----- INFORMATION SHOWN -----

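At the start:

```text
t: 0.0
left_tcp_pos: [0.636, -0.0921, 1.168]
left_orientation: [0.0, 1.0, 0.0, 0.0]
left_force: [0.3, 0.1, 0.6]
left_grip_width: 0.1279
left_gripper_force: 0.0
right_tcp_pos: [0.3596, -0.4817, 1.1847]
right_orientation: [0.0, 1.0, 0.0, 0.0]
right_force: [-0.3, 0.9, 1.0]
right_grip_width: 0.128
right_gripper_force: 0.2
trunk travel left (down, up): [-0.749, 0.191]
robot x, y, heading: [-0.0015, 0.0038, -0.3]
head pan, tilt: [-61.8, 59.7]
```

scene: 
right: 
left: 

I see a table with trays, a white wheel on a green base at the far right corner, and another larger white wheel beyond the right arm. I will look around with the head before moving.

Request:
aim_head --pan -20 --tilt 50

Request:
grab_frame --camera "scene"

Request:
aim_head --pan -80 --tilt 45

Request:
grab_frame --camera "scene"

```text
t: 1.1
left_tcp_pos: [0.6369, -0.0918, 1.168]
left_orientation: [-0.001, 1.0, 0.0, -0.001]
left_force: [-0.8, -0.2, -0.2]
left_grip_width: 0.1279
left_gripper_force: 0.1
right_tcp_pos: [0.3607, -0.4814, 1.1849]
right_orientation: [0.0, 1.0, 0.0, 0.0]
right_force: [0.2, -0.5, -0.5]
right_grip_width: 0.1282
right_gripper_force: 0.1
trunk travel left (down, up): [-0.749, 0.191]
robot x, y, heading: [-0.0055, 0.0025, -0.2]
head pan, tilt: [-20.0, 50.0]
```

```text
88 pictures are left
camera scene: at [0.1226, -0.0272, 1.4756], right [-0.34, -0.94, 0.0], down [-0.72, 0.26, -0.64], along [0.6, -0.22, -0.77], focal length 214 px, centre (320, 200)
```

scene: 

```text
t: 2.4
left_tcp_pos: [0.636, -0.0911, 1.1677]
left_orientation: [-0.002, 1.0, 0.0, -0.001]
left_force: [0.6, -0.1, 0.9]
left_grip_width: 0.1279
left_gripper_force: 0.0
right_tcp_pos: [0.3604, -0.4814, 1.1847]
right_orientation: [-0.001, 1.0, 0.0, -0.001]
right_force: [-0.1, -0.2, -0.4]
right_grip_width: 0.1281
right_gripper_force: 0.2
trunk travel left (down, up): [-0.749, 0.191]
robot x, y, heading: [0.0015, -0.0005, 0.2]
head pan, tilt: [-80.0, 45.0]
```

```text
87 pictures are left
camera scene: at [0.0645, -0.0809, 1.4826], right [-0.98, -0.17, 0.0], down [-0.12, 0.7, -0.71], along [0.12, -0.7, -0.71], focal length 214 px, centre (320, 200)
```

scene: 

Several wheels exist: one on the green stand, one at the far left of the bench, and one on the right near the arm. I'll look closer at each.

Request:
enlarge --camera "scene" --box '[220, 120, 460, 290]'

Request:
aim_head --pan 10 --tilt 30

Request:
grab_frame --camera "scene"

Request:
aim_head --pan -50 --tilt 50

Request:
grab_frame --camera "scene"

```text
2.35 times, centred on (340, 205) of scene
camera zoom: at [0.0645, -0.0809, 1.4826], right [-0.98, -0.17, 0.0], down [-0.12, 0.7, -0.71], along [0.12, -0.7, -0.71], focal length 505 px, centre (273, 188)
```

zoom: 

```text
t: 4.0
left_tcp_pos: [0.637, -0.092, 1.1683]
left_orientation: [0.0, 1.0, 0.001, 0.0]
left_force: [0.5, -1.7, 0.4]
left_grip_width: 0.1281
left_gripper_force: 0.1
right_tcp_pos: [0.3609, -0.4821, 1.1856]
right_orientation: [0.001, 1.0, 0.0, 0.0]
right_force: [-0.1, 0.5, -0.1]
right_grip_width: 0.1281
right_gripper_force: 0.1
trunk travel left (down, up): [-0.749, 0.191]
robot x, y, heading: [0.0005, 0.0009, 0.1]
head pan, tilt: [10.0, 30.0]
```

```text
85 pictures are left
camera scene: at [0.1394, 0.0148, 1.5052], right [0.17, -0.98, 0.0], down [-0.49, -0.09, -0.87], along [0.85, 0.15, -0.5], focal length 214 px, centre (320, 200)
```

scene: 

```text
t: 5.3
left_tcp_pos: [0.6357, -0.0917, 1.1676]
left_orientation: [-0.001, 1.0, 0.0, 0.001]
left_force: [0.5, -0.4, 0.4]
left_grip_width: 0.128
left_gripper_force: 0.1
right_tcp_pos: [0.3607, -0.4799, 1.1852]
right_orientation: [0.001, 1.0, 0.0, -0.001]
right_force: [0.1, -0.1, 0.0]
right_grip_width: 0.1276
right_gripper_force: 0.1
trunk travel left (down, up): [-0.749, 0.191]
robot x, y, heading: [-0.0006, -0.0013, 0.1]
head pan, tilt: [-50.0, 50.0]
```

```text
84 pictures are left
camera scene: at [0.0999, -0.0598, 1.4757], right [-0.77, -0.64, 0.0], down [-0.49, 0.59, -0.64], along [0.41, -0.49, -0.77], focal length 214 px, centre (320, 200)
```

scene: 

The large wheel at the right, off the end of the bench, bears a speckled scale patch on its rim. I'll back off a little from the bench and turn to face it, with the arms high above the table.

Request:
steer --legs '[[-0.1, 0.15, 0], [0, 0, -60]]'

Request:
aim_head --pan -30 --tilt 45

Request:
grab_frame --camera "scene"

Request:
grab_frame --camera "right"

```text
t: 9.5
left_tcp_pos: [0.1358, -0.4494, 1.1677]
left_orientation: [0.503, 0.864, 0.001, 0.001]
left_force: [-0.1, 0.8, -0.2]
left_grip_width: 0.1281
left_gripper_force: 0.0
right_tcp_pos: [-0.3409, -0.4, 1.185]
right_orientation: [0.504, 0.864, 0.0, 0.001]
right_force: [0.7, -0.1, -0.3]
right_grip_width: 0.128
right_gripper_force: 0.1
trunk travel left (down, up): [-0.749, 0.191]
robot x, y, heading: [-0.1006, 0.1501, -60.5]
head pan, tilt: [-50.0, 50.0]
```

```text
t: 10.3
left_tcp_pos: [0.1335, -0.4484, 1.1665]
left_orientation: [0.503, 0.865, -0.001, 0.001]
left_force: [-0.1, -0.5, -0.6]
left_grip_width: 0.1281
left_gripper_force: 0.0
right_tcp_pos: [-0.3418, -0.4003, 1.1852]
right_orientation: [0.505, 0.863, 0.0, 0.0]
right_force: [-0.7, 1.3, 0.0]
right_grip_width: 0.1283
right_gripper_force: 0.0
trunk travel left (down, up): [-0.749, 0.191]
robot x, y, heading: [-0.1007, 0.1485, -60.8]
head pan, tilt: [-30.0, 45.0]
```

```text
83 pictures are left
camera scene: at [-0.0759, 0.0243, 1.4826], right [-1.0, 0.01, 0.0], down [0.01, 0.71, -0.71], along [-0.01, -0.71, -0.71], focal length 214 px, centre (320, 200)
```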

-----

TASK TO CARRY OUT: Say how many lines include the word "zoom"; reply with the number alone.

ANSWER FOR THE TASK: 2